III. APPLICATION OF ARTICLE 41 OF THE CONVENTION
- Article 41 of the Convention provides:
“If the Court finds that there has been a
violation of the Convention or the Protocols thereto, and if the
internal law of the High Contracting Party concerned allows only
partial reparation to be made, the Court shall, if necessary, afford
just satisfaction to the injured party.”
A. Damage
- The
applicant claimed 4,000 euros (EUR) in respect of non-pecuniary
damage.
- The
Government submitted that there had been no violation of the
applicant's rights as set out in the Convention. In any event, they
considered the applicant's claims excessive and suggested that the
acknowledgment of a violation would constitute adequate just
satisfaction.
- The
Court considers that the applicant must have suffered frustration and
a feeling of injustice as a consequence of the court's refusal to
order his attendance at the hearing concerning his claims. It
considers that the non-pecuniary damage suffered by the applicant
cannot be adequately compensated by the finding of a violation alone.

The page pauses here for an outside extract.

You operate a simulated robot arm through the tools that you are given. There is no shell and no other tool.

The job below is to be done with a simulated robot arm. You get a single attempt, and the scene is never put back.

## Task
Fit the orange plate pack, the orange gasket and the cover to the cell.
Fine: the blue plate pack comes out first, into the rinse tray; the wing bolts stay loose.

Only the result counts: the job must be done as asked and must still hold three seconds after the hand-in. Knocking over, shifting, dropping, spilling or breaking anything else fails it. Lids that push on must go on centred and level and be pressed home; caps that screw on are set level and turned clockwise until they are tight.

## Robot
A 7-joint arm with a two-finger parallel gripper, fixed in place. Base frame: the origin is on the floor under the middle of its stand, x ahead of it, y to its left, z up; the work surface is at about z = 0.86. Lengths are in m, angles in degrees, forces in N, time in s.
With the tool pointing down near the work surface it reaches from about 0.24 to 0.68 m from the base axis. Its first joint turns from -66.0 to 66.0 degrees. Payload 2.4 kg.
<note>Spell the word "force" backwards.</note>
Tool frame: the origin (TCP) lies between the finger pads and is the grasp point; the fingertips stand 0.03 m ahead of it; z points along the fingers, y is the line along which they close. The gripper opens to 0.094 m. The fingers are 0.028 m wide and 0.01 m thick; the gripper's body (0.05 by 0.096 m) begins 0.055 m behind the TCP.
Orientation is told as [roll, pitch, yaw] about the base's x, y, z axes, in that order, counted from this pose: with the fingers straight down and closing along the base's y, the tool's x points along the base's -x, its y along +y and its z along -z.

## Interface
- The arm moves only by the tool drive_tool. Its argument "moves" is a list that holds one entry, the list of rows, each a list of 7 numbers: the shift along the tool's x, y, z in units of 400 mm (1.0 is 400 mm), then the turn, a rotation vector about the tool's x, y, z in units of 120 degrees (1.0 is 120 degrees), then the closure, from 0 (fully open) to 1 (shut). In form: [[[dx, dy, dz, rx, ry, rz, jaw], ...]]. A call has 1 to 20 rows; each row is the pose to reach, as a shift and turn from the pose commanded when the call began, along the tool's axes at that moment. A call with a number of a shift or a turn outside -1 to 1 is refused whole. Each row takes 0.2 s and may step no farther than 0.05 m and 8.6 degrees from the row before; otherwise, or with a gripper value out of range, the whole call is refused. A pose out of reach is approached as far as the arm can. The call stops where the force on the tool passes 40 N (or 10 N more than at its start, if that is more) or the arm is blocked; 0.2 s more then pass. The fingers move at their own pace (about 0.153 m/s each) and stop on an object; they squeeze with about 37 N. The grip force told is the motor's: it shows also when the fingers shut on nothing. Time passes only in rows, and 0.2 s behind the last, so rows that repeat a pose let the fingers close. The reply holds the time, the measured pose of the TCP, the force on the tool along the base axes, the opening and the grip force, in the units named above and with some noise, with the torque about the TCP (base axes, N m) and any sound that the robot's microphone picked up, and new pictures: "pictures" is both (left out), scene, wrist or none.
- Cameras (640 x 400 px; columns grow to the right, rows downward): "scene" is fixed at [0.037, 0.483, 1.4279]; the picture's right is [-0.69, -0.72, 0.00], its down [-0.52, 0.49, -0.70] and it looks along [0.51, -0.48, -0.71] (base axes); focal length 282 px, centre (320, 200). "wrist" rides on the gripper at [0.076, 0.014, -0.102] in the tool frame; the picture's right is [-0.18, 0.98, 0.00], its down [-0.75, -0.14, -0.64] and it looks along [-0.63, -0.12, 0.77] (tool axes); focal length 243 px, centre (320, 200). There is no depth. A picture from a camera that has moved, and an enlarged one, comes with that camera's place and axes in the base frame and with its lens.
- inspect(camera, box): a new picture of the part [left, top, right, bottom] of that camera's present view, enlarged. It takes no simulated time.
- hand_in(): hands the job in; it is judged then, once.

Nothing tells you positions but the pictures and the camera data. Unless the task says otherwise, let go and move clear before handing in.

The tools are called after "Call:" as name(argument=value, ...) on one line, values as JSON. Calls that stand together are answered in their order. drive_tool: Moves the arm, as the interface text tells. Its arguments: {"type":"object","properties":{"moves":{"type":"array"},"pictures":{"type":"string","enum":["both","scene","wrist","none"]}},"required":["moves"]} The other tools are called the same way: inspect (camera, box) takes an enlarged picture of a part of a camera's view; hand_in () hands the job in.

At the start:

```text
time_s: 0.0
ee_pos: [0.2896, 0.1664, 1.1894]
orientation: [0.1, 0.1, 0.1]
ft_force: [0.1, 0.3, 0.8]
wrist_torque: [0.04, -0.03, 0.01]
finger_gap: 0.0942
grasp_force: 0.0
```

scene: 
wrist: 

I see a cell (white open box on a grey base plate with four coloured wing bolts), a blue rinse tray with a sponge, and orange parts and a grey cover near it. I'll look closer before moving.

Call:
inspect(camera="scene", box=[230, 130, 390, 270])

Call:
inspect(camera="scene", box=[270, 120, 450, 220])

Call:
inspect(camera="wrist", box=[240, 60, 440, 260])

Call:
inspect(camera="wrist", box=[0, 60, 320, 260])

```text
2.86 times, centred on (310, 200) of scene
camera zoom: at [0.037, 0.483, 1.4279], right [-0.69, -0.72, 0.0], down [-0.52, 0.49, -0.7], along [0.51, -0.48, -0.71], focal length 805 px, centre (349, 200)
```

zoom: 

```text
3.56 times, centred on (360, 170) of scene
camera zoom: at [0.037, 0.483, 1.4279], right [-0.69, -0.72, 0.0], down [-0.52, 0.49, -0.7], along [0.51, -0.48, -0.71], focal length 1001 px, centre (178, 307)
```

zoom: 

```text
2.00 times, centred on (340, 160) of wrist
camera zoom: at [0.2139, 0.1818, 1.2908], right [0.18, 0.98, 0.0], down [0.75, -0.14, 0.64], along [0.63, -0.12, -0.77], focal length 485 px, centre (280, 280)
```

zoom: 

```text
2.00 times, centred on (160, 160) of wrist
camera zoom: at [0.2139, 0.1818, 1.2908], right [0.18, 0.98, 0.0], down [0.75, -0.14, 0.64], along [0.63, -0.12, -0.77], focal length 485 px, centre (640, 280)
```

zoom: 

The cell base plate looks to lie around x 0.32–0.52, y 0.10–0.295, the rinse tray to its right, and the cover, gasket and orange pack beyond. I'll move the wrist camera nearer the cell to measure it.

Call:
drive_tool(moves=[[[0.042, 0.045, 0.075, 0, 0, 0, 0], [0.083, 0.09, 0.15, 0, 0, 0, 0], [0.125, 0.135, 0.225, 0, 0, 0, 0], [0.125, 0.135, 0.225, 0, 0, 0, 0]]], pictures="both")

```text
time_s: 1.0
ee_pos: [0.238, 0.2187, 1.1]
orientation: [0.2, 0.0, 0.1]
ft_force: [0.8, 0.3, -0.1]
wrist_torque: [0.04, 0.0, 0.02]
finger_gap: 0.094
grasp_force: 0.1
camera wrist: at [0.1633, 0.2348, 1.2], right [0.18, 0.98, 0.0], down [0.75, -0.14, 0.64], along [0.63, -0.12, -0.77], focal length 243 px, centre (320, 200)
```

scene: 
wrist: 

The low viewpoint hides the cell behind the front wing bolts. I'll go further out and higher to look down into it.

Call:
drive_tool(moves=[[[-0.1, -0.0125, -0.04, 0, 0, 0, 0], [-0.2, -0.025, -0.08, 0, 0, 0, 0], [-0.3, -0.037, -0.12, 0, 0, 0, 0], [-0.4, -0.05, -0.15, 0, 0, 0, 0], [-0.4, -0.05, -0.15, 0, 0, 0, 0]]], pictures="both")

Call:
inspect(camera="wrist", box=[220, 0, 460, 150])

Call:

Accordingly, making its assessment on an equitable basis, it awards
the applicant EUR 2,000, plus any tax that may be chargeable on
that amount.
B. Costs and expenses
- The
applicant did not submit a claim for costs and expenses. Accordingly,
the Court considers that there is no call to award him any sum on
that account.
C. Default interest
- The
Court considers it appropriate that the default interest should be
based on the marginal lending rate of the European Central Bank, to
which should be added three percentage points.
FOR THESE REASONS, THE COURT UNANIMOUSLY
- Declares the complaint concerning the domestic
authorities' failure to ensure the applicant's participation in the
civil proceedings admissible and the remainder of the application
inadmissible;
- Holds that there has been a violation of
Article 6 § 1 of the Convention;
- Holds
(a) that
the respondent State is to pay the applicant, within three months
from the date on which the judgment becomes final in accordance with
Article 44 § 2 of the Convention, EUR 2,000 (two
thousand euros) in respect of non-pecuniary damage, to be converted
into Russian roubles at the rate applicable at the date of
settlement, plus any tax that may be chargeable;
(b) that
from the expiry of the above-mentioned three months until settlement
simple interest shall be payable on the above amount at a rate equal
to the marginal lending rate of the European Central Bank during the
default period plus three percentage points;
- Dismisses the remainder of the applicant's claim
for just satisfaction.
Done in English, and notified in writing on 15 October 2009,
pursuant to Rule 77 §§ 2 and 3 of the Rules of Court.